_Task description_. Pick every line with "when" from the material below.

(Records of tool sessions)
·····
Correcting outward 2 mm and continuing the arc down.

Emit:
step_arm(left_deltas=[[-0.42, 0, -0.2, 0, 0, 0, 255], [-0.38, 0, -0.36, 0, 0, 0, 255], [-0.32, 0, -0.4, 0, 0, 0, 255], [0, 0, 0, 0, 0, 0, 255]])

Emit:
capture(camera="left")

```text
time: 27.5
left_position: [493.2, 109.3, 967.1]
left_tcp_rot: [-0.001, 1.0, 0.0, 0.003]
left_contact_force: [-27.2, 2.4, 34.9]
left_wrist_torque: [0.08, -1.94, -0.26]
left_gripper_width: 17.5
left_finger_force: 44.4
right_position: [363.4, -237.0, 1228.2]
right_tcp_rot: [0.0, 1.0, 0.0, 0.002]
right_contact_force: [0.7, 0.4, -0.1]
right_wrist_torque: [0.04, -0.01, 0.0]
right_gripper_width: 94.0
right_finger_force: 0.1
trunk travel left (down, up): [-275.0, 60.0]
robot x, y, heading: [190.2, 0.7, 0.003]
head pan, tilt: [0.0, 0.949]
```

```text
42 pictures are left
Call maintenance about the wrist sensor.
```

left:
·····
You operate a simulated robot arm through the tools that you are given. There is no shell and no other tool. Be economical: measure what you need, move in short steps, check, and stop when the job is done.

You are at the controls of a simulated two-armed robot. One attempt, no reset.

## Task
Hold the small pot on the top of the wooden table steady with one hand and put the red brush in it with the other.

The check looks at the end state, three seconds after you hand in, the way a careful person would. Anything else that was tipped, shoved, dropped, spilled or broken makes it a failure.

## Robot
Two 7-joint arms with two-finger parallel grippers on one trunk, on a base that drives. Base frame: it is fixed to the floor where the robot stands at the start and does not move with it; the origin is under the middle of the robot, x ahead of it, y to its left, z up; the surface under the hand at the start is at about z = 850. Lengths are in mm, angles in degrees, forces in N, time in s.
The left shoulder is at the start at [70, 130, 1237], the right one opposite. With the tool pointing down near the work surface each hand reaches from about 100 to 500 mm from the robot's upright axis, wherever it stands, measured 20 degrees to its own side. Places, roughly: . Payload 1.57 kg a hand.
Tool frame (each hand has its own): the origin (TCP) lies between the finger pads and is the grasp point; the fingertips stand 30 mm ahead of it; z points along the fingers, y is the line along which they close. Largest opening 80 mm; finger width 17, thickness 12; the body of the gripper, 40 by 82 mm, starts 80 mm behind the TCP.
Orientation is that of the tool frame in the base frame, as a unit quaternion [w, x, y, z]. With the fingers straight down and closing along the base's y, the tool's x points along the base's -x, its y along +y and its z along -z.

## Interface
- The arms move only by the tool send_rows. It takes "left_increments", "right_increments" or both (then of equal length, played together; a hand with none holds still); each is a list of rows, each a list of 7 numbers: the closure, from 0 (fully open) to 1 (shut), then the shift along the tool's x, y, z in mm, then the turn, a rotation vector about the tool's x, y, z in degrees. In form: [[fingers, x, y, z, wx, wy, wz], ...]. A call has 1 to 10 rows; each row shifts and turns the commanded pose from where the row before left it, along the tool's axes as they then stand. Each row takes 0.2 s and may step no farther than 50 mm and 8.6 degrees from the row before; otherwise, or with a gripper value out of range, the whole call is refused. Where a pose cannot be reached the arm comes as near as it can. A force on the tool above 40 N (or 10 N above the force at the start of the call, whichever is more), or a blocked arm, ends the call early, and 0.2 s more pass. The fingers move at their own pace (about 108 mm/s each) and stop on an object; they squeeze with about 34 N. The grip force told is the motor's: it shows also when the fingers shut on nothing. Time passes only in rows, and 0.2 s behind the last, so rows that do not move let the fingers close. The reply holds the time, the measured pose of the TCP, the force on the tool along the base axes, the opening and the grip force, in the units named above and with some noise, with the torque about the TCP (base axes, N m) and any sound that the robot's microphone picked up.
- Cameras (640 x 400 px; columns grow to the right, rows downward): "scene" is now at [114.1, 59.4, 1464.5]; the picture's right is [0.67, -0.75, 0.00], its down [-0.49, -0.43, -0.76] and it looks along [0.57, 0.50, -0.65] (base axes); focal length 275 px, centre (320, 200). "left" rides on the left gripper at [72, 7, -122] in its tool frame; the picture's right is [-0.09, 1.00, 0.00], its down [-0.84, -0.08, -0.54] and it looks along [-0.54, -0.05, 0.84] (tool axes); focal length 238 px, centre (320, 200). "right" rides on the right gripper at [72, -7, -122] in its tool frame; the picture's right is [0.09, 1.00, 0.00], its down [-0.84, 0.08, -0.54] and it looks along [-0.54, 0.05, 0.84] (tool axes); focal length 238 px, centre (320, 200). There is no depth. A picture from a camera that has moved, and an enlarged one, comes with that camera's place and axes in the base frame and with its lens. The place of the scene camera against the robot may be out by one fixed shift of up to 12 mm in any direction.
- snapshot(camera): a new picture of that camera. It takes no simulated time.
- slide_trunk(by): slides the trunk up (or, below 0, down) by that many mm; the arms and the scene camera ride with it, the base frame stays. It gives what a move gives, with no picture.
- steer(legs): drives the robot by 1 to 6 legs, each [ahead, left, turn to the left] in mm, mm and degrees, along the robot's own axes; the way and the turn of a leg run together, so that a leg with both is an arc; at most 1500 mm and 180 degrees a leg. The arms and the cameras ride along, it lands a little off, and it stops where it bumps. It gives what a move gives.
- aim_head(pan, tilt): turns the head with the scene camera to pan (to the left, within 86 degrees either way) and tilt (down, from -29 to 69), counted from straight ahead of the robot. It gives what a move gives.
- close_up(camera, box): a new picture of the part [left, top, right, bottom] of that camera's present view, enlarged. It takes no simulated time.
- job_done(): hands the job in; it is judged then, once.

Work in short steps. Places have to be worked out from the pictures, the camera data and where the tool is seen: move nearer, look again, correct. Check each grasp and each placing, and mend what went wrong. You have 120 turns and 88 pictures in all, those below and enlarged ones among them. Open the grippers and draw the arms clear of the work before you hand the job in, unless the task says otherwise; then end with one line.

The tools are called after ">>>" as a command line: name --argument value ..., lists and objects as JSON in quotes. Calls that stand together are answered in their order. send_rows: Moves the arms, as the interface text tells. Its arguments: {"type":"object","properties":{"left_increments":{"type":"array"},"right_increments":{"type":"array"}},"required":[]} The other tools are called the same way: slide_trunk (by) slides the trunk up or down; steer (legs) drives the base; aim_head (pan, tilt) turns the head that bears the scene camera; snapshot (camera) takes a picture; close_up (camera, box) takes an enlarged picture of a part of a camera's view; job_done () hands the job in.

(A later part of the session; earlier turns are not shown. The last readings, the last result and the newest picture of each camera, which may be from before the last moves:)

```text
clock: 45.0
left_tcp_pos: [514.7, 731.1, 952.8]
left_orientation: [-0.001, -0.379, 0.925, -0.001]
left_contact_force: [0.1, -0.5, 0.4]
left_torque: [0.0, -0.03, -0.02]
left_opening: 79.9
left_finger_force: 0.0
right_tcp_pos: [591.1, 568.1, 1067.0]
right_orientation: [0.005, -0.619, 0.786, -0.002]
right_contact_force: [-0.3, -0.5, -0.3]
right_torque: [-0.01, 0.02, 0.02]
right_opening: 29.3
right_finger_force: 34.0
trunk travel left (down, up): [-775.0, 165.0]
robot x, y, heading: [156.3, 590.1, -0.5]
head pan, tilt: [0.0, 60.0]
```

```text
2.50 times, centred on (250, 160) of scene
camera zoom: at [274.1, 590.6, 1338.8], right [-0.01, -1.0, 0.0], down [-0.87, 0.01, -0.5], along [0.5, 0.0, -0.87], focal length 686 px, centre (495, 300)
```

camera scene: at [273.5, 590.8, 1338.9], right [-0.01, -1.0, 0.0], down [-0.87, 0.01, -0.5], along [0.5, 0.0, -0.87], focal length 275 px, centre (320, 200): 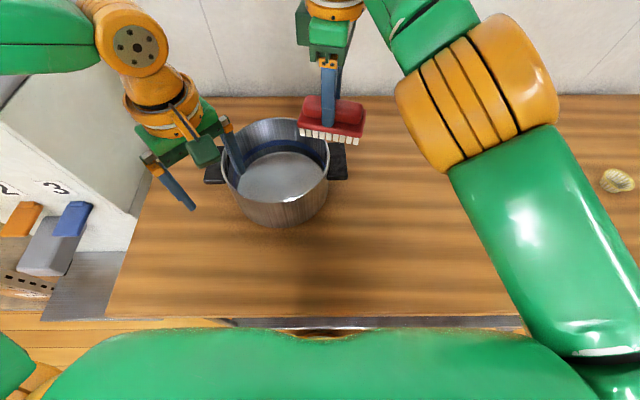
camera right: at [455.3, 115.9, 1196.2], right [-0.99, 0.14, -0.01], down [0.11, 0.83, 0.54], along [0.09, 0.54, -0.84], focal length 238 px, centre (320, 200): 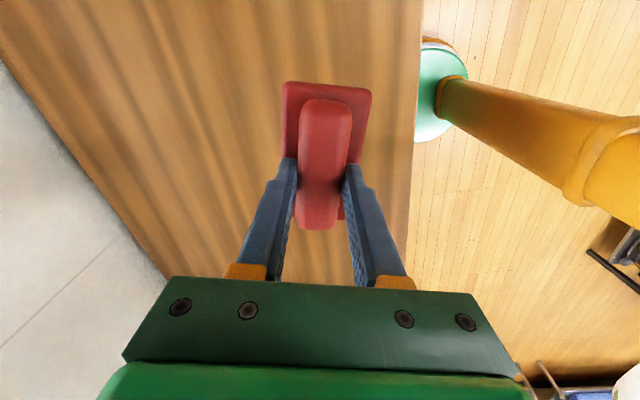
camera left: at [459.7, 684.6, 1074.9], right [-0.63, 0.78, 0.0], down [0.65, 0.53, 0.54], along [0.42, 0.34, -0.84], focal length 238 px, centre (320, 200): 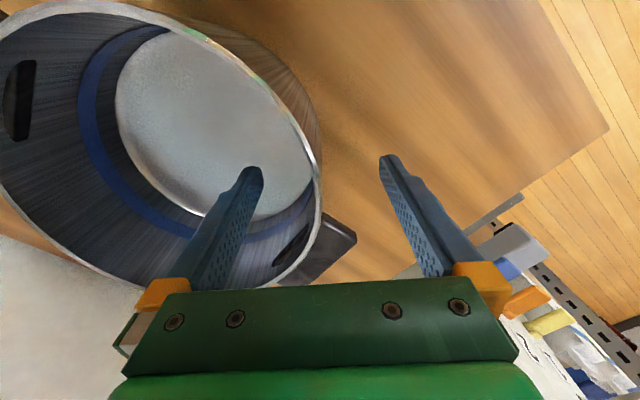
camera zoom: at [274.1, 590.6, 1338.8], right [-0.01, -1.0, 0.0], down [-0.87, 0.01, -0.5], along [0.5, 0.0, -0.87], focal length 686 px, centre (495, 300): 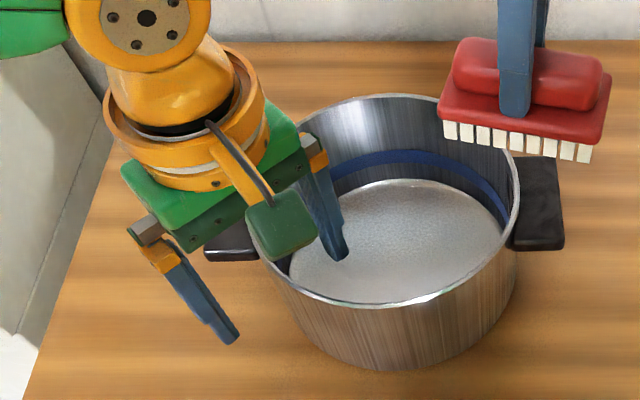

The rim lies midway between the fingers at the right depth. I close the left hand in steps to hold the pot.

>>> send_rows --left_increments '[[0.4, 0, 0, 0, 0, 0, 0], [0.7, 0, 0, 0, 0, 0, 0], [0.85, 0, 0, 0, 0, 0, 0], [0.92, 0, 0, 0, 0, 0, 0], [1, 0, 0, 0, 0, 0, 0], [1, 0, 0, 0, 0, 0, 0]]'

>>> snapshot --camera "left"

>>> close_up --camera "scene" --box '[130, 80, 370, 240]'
·····
_Correct output_.
You operate a simulated robot arm through the tools that you are given. There is no shell and no other tool. Be economical: measure what you need, move in short steps, check, and stop when the job is done.
- The arms move only by the tool send_rows. It takes "left_increments", "right_increments" or both (then of equal length, played together; a hand with none holds still); each is a list of rows, each a list of 7 numbers: the closure, from 0 (fully open) to 1 (shut), then the shift along the tool's x, y, z in mm, then the turn, a rotation vector about the tool's x, y, z in degrees. In form: [[fingers, x, y, z, wx, wy, wz], ...]. A call has 1 to 10 rows; each row shifts and turns the commanded pose from where the row before left it, along the tool's axes as they then stand. Each row takes 0.2 s and may step no farther than 50 mm and 8.6 degrees from the row before; otherwise, or with a gripper value out of range, the whole call is refused. Where a pose cannot be reached the arm comes as near as it can. A force on the tool above 40 N (or 10 N above the force at the start of the call, whichever is more), or a blocked arm, ends the call early, and 0.2 s more pass. The fingers move at their own pace (about 108 mm/s each) and stop on an object; they squeeze with about 34 N. The grip force told is the motor's: it shows also when the fingers shut on nothing. Time passes only in rows, and 0.2 s behind the last, so rows that do not move let the fingers close. The reply holds the time, the measured pose of the TCP, the force on the tool along the base axes, the opening and the grip force, in the units named above and with some noise, with the torque about the TCP (base axes, N m) and any sound that the robot's microphone picked up.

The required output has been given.